By: Money Navigator Research Team
Last Reviewed: 28/01/2026

FACT CHECKED
Quick Summary
When Tide marks an account as “reopened”, it usually means the review has reached an “account can continue” outcome – but it does not always mean every feature returns instantly, or that monitoring stops.
In practice, access and payment rails can resume in layers, and some controls can remain while records are refreshed and activity is revalidated.
This article is educational and not financial advice.
What Tide Means by “Routine Reviews” and Why “Reopened” Can Be a Staged Return
Tide publicly describes “routine security reviews” as checks on account activity, how a business makes money, the industries involved, and whether account-holder or business details have changed.
It also states it may pause an account during review, that a review can take time depending on complexity, and that updates may be limited “for legal reasons”.
Those statements help explain why “reopened” can be the end of one gate (the review decision) but not necessarily the end of all operational constraints. See Routine reviews | Tide Business.
A second reason “reopened” may not equal “fully normal” is that Tide offers more than one account type and relies on partner providers for different products.
Tide explains it is not a bank and that some members hold e-money accounts (with safeguarding protections under e-money rules) while others hold business bank accounts provided by a banking partner (with FSCS deposit cover subject to eligibility). See Is Tide a bank? | Tide Business.
“Reopened” vs “Unrestricted”: The Practical Difference
“Reopened” is best understood as a status decision (“the account can continue”) rather than a guarantee that every capability is immediately restored.
Common post-reopen patterns include:
Core access returns first: ability to log in, view balances, and access statements.
Payments resume in steps: one rail or feature can work while another is still re-enabled (for example, card use returning before outbound bank transfers, or vice versa).
Limits can remain: transfer caps, recipient/beneficiary friction, or certain high-risk payment types staying constrained while monitoring continues.
Follow-up questions can still arrive: “reopened” doesn’t prevent future requests for updated documents or explanations if activity changes or the risk profile shifts (this is consistent with ongoing monitoring obligations across the sector).
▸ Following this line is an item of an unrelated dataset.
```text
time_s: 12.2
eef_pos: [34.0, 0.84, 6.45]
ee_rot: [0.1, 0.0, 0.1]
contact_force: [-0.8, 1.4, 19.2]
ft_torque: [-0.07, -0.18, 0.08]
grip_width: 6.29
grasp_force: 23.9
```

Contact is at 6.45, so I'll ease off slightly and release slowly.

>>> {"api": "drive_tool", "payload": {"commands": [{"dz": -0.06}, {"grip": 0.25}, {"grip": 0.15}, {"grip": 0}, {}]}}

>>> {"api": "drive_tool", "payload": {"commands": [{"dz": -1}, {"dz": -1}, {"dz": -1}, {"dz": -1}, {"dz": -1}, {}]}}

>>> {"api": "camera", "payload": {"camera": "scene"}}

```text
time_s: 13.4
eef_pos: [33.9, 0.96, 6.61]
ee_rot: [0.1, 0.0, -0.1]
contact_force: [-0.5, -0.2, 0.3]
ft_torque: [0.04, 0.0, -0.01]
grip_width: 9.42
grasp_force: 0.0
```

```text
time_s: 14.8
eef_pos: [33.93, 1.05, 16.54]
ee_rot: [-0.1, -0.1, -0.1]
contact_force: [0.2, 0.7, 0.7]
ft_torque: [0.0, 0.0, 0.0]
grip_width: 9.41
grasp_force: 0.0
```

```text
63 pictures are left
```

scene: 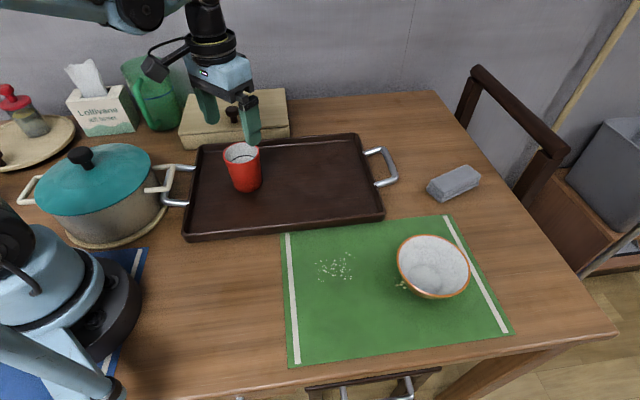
For the “what still works” breakdown during restriction (useful context when comparing to the post-reopen state), see Tide account locked or frozen: what usually still works.
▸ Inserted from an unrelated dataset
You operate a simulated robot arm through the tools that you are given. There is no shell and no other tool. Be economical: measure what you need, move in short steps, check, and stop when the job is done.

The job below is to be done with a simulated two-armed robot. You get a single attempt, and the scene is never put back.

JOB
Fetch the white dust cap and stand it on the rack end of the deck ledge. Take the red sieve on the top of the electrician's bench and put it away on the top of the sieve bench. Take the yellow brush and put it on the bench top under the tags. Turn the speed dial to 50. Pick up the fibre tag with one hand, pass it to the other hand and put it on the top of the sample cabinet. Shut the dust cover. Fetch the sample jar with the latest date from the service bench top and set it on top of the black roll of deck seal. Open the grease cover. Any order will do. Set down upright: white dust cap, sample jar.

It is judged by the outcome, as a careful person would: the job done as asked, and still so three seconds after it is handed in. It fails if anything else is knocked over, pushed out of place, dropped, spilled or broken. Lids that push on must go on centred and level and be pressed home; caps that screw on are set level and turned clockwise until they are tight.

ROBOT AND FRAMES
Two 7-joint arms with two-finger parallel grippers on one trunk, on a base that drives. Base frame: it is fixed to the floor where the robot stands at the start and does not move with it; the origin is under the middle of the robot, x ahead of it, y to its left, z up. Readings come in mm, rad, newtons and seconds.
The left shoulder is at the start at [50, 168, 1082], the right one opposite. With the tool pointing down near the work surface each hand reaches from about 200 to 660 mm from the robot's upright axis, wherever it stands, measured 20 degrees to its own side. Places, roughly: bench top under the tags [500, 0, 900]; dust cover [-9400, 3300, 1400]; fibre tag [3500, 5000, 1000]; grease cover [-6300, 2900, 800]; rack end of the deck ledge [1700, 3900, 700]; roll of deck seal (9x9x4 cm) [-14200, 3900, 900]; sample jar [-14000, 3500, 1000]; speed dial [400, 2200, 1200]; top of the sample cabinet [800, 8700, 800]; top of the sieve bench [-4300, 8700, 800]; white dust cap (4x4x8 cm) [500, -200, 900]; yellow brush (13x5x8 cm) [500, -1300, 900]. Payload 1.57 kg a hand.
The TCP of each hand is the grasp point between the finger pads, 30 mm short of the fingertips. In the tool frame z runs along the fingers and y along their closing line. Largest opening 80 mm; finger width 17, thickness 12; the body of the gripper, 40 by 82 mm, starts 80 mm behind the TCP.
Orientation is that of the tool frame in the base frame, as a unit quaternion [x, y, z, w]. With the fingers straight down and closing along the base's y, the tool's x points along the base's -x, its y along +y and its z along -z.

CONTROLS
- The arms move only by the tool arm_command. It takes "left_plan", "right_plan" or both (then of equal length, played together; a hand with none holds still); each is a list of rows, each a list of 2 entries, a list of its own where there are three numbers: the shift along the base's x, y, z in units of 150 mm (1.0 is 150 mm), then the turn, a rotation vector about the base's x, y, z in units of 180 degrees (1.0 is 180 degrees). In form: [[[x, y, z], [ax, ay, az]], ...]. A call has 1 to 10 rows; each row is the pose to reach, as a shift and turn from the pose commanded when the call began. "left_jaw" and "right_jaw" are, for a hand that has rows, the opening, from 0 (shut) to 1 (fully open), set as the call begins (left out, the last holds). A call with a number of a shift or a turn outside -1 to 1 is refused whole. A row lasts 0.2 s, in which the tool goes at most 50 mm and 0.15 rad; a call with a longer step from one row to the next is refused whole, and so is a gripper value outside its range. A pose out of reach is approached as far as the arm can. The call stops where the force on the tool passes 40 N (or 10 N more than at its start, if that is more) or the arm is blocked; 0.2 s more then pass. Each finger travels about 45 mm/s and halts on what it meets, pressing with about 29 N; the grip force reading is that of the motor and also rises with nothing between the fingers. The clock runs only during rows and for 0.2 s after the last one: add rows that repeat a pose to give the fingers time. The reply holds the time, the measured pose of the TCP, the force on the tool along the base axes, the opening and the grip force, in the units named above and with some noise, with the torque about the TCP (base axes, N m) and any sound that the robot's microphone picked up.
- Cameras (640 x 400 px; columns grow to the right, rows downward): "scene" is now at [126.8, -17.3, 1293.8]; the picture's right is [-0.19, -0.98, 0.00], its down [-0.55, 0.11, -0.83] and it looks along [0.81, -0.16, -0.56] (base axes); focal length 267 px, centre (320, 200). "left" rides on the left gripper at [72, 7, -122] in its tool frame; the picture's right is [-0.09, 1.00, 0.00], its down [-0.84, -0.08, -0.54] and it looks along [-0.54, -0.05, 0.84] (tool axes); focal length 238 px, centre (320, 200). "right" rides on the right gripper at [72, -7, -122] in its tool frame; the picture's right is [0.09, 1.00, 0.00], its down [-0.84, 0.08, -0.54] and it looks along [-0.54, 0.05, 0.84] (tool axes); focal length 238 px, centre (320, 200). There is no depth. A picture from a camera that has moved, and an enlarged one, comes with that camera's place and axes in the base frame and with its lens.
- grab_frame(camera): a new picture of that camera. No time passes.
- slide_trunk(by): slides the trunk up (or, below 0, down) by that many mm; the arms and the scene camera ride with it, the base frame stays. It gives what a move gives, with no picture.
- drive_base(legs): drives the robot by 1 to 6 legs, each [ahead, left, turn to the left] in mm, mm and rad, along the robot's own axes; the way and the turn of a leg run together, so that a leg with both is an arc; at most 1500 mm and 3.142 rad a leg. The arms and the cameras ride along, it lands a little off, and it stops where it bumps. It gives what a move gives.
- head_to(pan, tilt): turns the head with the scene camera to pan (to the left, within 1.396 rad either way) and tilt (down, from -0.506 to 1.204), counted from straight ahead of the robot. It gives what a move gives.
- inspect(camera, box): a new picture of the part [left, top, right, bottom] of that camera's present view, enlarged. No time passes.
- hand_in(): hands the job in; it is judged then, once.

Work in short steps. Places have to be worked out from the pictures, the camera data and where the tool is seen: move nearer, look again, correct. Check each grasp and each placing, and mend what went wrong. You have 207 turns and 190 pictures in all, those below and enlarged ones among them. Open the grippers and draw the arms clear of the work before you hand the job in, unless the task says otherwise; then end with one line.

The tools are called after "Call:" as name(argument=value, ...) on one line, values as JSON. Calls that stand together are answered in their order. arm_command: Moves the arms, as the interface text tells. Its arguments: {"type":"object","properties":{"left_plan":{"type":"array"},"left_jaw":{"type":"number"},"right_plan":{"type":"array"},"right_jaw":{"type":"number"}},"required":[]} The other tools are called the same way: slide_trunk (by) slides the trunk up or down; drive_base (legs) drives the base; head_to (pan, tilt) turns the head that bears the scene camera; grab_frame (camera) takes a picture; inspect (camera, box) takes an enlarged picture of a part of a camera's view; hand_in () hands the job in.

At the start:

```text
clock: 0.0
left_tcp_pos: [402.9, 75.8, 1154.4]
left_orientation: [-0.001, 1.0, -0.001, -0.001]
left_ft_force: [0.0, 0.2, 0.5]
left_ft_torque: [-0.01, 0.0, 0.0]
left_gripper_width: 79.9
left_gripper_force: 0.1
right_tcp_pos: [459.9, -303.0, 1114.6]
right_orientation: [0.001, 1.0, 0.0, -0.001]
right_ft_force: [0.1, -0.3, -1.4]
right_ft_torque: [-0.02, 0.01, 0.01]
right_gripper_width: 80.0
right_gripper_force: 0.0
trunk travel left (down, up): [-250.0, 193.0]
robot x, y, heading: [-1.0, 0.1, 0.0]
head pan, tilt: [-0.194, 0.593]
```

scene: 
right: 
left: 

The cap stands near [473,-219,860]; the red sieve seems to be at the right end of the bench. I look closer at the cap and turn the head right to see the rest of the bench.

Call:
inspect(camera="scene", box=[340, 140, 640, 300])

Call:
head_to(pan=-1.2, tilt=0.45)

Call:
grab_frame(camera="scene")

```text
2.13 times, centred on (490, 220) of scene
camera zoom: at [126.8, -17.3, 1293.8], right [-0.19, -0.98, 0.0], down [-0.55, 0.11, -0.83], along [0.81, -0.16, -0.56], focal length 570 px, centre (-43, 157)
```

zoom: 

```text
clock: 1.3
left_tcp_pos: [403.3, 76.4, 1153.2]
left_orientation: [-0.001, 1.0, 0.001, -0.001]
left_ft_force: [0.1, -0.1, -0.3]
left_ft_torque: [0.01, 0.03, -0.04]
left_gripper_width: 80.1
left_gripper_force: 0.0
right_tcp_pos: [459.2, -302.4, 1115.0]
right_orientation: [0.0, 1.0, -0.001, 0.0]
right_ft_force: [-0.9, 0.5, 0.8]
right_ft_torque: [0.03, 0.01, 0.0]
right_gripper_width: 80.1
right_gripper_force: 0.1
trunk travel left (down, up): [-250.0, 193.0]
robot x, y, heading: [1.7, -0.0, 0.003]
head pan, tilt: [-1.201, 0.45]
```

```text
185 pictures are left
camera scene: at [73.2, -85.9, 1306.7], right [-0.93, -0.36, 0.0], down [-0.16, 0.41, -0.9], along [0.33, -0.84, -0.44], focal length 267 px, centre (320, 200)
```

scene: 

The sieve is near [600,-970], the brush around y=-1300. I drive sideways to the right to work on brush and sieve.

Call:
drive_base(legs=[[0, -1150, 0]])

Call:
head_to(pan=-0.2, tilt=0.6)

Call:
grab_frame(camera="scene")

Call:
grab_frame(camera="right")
Why Updates Can Be Limited Even After a Reopen Message
Two overlapping constraints can apply:
Legal constraints on disclosures
UK law includes “tipping off” offences in certain circumstances, which can restrict what a firm can say about suspicions or reports while an investigation may be prejudiced. See Proceeds of Crime Act 2002: Section 333A (tipping off: regulated sector).Ongoing monitoring rather than a one-off check
UK money laundering rules include ongoing monitoring expectations (transaction scrutiny and keeping customer information up to date). See Money Laundering Regulations 2017: Regulation 28 (customer due diligence and ongoing monitoring).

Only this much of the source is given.